◆ What to do:
Copy every line of the following data that includes the string "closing".
****************************************
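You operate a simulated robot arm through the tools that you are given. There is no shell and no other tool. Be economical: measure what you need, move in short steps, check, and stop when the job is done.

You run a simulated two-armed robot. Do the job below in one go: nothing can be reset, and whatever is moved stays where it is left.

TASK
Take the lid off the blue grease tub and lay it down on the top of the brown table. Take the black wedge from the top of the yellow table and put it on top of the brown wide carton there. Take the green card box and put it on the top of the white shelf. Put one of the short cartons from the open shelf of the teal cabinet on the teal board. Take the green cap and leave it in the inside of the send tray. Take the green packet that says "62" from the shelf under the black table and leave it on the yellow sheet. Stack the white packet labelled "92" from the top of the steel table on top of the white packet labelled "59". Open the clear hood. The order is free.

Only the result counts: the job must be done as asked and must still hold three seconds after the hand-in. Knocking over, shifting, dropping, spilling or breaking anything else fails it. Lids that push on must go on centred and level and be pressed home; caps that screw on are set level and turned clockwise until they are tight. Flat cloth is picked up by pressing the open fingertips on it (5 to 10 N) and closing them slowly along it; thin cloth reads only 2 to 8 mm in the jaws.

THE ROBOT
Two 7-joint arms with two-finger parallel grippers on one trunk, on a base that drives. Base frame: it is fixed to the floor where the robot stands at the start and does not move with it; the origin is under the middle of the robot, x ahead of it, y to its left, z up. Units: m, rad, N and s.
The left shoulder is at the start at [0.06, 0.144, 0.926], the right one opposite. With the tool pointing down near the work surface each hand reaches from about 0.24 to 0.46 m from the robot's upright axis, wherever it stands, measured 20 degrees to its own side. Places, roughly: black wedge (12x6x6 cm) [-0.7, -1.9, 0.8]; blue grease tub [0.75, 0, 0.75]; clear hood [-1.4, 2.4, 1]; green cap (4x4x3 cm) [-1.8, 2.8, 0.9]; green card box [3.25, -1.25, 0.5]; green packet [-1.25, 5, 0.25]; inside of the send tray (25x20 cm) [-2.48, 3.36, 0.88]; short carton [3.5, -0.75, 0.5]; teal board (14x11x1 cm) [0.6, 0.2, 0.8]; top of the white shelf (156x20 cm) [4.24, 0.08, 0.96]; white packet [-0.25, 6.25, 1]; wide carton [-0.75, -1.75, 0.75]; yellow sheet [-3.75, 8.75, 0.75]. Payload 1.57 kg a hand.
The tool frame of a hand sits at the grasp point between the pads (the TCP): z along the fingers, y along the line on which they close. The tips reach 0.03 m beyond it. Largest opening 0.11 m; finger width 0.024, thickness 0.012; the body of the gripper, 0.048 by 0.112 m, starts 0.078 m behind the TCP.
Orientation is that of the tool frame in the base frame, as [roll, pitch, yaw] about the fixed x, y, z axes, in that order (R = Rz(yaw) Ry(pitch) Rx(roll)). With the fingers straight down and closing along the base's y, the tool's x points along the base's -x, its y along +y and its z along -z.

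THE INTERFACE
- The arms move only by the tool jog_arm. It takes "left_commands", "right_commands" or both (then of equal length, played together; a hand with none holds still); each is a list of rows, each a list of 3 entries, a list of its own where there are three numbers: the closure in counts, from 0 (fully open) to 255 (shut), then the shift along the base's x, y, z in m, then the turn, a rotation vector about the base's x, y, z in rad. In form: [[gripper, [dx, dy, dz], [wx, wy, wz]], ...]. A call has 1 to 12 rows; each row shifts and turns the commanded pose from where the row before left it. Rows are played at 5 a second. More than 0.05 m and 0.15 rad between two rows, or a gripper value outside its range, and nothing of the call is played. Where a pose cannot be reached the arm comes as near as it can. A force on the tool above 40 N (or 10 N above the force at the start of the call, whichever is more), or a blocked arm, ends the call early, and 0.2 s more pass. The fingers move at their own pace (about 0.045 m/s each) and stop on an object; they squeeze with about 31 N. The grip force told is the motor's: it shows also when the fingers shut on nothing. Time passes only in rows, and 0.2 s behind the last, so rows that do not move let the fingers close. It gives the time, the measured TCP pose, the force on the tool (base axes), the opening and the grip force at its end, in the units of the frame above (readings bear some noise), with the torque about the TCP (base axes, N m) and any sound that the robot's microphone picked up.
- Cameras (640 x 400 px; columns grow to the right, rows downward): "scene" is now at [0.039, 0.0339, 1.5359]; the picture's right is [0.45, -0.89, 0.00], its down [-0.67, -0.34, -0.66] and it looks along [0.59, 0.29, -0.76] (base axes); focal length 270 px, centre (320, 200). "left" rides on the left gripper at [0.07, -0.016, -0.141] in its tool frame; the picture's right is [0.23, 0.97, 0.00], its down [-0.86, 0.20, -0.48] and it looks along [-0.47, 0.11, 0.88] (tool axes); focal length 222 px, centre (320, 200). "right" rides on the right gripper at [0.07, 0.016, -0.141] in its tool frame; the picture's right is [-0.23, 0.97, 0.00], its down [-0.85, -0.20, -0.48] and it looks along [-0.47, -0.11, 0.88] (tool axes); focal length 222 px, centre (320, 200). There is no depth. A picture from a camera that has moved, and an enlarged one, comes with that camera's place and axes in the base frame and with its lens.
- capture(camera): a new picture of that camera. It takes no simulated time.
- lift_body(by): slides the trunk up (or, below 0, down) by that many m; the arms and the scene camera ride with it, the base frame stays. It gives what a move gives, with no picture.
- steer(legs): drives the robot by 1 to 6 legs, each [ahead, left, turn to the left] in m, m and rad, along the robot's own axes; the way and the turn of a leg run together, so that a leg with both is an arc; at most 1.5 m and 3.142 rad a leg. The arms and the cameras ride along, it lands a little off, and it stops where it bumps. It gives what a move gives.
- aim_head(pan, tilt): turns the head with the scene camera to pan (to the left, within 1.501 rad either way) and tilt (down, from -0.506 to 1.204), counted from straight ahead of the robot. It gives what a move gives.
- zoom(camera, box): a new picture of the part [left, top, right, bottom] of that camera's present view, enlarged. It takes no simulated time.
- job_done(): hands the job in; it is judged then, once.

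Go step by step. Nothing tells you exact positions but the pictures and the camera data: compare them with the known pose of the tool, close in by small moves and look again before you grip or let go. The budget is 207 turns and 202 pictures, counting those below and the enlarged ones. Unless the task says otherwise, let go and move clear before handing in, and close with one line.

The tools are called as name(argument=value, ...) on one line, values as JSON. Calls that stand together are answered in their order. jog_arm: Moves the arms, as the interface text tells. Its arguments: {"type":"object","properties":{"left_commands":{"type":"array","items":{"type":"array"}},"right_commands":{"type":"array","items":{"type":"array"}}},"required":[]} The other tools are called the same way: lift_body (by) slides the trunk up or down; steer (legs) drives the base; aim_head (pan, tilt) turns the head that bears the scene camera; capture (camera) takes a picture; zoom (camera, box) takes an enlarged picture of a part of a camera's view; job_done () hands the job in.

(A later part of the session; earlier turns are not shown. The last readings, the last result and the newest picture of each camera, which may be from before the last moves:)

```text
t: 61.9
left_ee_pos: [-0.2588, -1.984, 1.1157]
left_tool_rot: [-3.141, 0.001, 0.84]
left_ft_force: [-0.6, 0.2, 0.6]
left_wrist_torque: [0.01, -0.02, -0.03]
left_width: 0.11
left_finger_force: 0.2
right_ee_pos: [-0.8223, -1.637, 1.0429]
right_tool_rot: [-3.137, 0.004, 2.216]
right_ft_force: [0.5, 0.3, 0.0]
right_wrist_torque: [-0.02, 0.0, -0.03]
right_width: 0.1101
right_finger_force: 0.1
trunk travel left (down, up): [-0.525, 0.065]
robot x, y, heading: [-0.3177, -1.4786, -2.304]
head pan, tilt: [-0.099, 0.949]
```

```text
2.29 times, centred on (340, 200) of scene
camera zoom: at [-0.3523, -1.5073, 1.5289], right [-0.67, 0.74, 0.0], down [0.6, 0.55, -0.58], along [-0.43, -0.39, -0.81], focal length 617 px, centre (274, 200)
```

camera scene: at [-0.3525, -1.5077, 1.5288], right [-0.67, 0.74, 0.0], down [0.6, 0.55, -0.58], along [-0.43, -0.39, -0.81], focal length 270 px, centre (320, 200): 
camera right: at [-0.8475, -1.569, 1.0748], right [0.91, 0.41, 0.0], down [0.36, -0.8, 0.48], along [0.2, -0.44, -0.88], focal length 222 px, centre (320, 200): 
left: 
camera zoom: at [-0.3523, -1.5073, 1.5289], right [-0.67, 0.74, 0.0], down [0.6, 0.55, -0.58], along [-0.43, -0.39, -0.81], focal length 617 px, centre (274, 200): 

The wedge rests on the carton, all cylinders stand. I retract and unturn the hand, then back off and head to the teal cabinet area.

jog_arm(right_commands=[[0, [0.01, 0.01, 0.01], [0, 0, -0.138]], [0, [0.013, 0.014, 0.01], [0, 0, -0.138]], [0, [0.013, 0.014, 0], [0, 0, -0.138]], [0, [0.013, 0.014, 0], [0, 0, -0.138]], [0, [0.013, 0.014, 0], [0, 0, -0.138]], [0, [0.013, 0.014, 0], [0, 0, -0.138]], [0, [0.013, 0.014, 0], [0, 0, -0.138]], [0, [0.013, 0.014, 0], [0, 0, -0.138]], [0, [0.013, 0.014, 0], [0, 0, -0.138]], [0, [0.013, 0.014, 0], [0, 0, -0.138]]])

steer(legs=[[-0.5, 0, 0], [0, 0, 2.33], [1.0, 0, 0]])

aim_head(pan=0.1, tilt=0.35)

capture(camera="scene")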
****************************************
◆ Task solution:
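Only the result counts: the job must be done as asked and must still hold three seconds after the hand-in. Knocking over, shifting, dropping, spilling or breaking anything else fails it. Lids that push on must go on centred and level and be pressed home; caps that screw on are set level and turned clockwise until they are tight. Flat cloth is picked up by pressing the open fingertips on it (5 to 10 N) and closing them slowly along it; thin cloth reads only 2 to 8 mm in the jaws.
Orientation is that of the tool frame in the base frame, as [roll, pitch, yaw] about the fixed x, y, z axes, in that order (R = Rz(yaw) Ry(pitch) Rx(roll)). With the fingers straight down and closing along the base's y, the tool's x points along the base's -x, its y along +y and its z along -z.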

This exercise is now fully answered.